A local authority can apply for an RRO in respect of housing benefit as soon as it believes that a landlord is not properly licensed. If the landlord has already been convicted by a magistrates court of non-possession of a licence then the RPT will simply look at what should be returned. However, if the landlord has not already been convicted the RPT will need to make a determination as to whether the landlord has operated an unlicensed property in breach of the law and it has held that it will adopt a criminal standard of proof in so doing (see Newham LBC v Ring). To be able to obtain an RRO the local authority must have sent the landlord a notice informing him of their intention to seek an RRO within 12 months of an offence of operating an unlicensed property being committed. Section 74(8)(a) of the Act also imposes a litigation on recovery of benefit payments to a maximum period of 12 months immediately prior to the date of the notice described above.
An occupier is more restricted in his rights to apply for an RRO. Section 73(8)(a) prevents an occupier from making an application until the landlord has either been convicted of operating an unlicensed HMO or the local authority has made a successful application in respect of housing benefit. Therefore an occupier is dependent on the local authority taking action in order to be able to exercise his rights. More importantly, the occupier is further restricted by s74(8)(b) in that he can only recover monies paid in the 12 months immediately proceedings his application to the RPT. This is, of course, different from the position of the local authority who can recover monies for the 12 months preceding their formal notification to the landlord and places the occupier completely in the power of the local authority in respect of whether and how much, they can recover.
This problem for occupiers is not lost on many landlords who will attempt to delay criminal proceedings against them so as to ultimately reduce the amount that can be recovered by occupiers under an RRO. If one considers that the maximum fine for a failure to obtain a licence is £20,000 while a large HMO can easily earn more than £60,000 per annum in rent it can be seen that it is in a landlord’s interest to plead not guilty to a summons for a failure to obtain a licence, accepting the probability of a slightly greater fine on conviction, to draw out proceedings by a month or two and thereby reducing the period of time for which the occupiers can seek an RRO. Therefore, occupiers and their advisors should keep pressure on local authorities to prosecute promptly and not to allow proceedings to be delayed by unavailability of witnesses or the like.

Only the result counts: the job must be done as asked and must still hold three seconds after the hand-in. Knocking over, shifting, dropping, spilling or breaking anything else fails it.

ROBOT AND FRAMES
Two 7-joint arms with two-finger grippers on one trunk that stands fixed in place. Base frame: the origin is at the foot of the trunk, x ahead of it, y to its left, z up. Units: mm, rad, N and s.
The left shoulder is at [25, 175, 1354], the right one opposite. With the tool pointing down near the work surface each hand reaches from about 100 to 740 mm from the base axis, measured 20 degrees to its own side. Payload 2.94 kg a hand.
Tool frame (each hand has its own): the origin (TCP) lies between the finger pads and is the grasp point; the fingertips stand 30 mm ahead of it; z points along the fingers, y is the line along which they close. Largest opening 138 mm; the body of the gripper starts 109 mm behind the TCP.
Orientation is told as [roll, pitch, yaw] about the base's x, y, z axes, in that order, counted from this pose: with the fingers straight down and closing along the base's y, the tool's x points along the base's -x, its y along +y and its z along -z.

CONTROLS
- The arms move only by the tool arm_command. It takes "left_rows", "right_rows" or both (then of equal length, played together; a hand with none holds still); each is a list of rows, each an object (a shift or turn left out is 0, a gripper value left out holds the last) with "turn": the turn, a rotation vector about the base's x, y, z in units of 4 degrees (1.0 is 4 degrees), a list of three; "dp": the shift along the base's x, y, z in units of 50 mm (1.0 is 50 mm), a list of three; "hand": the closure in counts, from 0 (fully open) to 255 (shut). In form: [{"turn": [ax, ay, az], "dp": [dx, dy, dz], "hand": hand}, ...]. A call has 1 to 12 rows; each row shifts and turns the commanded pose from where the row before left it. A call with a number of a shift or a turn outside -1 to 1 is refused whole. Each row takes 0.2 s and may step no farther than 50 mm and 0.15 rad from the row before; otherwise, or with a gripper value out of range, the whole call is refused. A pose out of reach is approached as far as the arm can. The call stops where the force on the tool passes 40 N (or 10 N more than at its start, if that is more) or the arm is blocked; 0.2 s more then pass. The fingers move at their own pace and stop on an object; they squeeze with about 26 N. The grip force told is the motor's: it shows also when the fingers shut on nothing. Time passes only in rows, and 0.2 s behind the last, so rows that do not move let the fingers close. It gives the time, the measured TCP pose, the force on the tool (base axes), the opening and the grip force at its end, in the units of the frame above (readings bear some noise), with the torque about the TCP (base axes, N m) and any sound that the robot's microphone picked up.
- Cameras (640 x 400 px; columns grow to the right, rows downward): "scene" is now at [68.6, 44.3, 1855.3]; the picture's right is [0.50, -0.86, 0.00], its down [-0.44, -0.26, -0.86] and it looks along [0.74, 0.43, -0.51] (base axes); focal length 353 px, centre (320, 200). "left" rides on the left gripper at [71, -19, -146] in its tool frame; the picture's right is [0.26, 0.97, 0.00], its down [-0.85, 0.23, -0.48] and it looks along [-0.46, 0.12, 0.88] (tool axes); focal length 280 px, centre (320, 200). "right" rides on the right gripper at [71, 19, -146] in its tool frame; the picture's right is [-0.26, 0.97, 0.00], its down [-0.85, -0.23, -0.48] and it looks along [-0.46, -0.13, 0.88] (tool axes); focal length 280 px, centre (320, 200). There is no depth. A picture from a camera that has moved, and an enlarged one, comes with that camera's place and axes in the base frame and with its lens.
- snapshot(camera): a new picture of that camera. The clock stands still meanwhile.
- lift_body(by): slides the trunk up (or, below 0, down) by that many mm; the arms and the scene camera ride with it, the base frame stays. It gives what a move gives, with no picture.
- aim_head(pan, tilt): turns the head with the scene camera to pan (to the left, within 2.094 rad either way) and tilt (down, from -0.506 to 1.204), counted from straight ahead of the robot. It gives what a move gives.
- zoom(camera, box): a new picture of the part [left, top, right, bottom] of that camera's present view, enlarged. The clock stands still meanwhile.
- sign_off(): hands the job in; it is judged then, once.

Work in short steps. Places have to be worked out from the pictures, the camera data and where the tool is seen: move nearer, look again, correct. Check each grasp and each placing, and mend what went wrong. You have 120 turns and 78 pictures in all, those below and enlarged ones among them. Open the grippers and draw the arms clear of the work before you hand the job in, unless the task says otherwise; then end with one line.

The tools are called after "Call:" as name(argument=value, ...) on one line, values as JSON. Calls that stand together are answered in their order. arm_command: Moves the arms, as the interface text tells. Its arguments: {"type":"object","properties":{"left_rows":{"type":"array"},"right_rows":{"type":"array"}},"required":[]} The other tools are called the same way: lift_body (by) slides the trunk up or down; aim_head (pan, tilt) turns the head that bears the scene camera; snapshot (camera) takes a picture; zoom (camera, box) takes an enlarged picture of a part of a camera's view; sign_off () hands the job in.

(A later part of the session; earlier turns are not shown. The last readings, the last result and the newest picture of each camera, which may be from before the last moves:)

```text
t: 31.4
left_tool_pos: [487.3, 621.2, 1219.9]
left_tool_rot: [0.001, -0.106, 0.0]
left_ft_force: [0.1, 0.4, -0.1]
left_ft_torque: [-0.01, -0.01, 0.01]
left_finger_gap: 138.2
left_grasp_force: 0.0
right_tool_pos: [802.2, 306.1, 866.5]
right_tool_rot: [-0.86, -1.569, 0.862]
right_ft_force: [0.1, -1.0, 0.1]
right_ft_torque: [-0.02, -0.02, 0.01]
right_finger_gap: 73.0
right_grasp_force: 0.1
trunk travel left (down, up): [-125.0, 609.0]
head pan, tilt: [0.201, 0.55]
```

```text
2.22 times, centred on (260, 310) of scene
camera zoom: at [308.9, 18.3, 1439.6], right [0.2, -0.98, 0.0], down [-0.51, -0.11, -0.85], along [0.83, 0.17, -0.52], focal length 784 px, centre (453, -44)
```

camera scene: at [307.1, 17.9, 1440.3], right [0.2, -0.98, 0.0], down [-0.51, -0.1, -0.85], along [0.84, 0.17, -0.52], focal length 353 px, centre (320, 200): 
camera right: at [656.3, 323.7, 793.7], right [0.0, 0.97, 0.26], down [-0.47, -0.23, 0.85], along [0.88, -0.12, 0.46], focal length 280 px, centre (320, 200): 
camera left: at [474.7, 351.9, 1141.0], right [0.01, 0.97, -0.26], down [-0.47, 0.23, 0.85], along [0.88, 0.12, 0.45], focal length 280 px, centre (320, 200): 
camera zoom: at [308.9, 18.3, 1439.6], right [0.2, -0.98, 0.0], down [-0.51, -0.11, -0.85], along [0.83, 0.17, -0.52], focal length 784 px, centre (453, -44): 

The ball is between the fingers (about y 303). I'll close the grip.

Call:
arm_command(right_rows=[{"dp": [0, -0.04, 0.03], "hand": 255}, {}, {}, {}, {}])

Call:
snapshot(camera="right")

Equally, occupiers who are asked to be a witness in a criminal prosecution should remember that their own interests are best served by a prompt prosecution and should not make themselves unavailable for hearings.
The need for an occupier to wait for the local authority to act is a significant flaw in the legislation that is crying out for amendment. At the very least the occupiers should be permitted to make a recovery in the 12 months preceding a service of a notice of recovery by the local authority, which would at least put them on an equal footing. Local authorities could do more to help by making sure that prosecutions happen promptly and also by making the punishments more severe to discourage landlords from deliberately drawing proceedings out. This is can be accomplished to some extent because a landlord who fails to have a licence is almost inevitably in breach of one or more of his obligations under the HMO Management Regulations, breach of which caries a maximum fine of £5,000 for each count. Therefore local authorities should ensure that they prosecute every offence available to encourage the landlord to plead guilty on the basis that the reduction offered by this will be less than the amount they stand to gain by delaying an RRO. The magistrates courts could also assist by being aware of the desire of landlords to delay matters and imposing maximum fines on those who have clearly done so in order to hinder and RRO application.
Other key points for those representing occupiers to note are the fact that it is up to the occupiers to make the application and to provide the evidence and therefore they should not simply rely on the Council to do their work for them. In a recent case the Council did attend the hearing to provide evidence but the occupiers themselves, having provided the evidence failed to actually turn up. While they did get an award the RPT commented on their lack of attendance and it probably did not help the level of award made (see Corless & Others v JCS Developments Ltd). Parties do have the option of asking the RPT to proceed on paper only. However, many occupiers wish to ‘have their day’ and insist on an oral hearing even though they have little to actually contribute. Advisors and occupiers should consider whether their attendance, rather than provision of written evidence will add any real value to the process, particularly in light of the RPT’s reluctance to award costs.